She adds that Business Lenders and other nonbank lenders are able to grant loans with longer terms than the conventional banks offer. For example, a minority business owner may be able to obtain a loan with a 25-year life. Hart estimates Business Lenders will provide more than $35 million in loans this year. While she could not say how much of that will go to companies in the New York metropolitan area, she stated that the recipients would include operators of United Parcel Service, Quiznos’ Sub and Cottman Transmission franchises. Loan amounts can range from an average $350,000 to under $2 million, depending upon the type of business and its financial stability, she says.
“So many people think the most difficult thing is getting a loan,” says Ballentine of the American Bankers Association. “The hardest work comes in putting together the necessary material to even be in the position to request a loan. We’re seeing an increasing number of very capable people who have worked for large corporations and have experience managing people and managing budgets [becoming entrepreneurs]. We want to make sure the business has an opportunity to succeed.”
What Lenders Want to See
Financial services experts say money is available from banks, nonbank institutions and venture capitalists interested in investing in growing businesses. These institutions want to see proven success, a track record of growth and a potential for profit. Lenders and investors also want to know whether key managers are capable as well as about the growth potential of the business’s industry sector.
Business Lenders, a Hartford, Conn., nonbank lender with offices in New York City, suggests that business owners should have three main strengths: personal, business and asset. Personal strengths include experience, skills and commitment. Does the business owner have experience managing, or have extensive experience in the designated business sector? Does the business owner have a particular skill? What is the business owner’s commitment? Does the business generate enough cash flow? Are assets sufficient collateral for the loan being requested?

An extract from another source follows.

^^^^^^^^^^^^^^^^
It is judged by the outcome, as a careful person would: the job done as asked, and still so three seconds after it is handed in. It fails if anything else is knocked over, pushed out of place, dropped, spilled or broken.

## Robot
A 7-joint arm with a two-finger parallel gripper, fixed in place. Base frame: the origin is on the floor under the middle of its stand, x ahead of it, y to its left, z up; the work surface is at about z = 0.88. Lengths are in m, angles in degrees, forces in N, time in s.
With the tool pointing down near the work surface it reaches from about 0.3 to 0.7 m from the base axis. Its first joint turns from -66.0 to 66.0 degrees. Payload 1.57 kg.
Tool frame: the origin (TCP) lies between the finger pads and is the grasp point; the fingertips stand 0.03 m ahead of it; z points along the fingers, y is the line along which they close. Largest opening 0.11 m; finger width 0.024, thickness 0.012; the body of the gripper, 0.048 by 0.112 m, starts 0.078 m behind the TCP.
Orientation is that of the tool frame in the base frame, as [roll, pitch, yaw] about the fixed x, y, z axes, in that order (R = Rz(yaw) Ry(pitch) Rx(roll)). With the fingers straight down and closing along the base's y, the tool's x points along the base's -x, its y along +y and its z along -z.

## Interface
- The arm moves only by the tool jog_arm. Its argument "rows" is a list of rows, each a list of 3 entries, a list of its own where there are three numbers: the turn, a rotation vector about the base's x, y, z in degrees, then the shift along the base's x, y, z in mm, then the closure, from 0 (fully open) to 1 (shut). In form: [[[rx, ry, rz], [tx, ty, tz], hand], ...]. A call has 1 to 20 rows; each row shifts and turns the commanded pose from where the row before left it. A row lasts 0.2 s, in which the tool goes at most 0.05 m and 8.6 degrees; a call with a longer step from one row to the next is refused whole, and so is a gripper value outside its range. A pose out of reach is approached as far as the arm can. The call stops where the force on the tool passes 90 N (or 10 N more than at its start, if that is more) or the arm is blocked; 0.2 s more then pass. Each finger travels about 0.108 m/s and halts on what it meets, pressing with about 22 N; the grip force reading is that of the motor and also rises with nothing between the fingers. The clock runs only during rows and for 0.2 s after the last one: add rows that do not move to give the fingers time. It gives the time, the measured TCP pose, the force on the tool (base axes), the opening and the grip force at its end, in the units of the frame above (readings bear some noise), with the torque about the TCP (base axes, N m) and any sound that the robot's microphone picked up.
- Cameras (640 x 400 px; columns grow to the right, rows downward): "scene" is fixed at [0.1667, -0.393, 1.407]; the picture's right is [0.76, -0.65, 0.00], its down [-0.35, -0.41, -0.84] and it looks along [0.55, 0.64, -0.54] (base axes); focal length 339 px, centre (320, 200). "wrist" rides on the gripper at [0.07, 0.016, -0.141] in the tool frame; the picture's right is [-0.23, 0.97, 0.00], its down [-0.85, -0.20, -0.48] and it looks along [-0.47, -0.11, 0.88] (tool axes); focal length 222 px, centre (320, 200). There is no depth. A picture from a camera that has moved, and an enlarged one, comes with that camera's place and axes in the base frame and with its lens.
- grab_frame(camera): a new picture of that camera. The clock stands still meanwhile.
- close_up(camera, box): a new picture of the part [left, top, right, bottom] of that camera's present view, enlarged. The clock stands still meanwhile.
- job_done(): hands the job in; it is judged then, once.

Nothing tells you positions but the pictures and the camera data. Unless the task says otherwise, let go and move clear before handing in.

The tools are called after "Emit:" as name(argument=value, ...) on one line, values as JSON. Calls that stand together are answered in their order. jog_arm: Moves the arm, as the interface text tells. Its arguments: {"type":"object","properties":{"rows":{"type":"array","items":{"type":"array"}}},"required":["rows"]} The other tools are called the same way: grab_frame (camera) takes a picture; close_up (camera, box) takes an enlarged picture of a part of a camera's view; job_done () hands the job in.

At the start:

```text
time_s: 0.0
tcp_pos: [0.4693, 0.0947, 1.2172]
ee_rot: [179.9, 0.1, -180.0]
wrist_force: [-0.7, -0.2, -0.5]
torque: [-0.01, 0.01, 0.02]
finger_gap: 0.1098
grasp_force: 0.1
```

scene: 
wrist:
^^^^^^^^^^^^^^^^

The U.S. Small Business Administration has established the following minimum loan package requirements:
• Articles of incorporation and bylaws or a business certificate
• Business financial statement: Year-end statement (if in business for three or more years, include financial statements for the most recent three years). Current quarterly business financial statement (within 60 days, including the company’s balance sheet and profit and loss statement.
• Personal financial statement (principals only)
• Corporate tax returns (last three years)
• Individual income tax returns (last three years)
• Resume (owners and key employees)
• Work-on-hand schedule (construction firms only)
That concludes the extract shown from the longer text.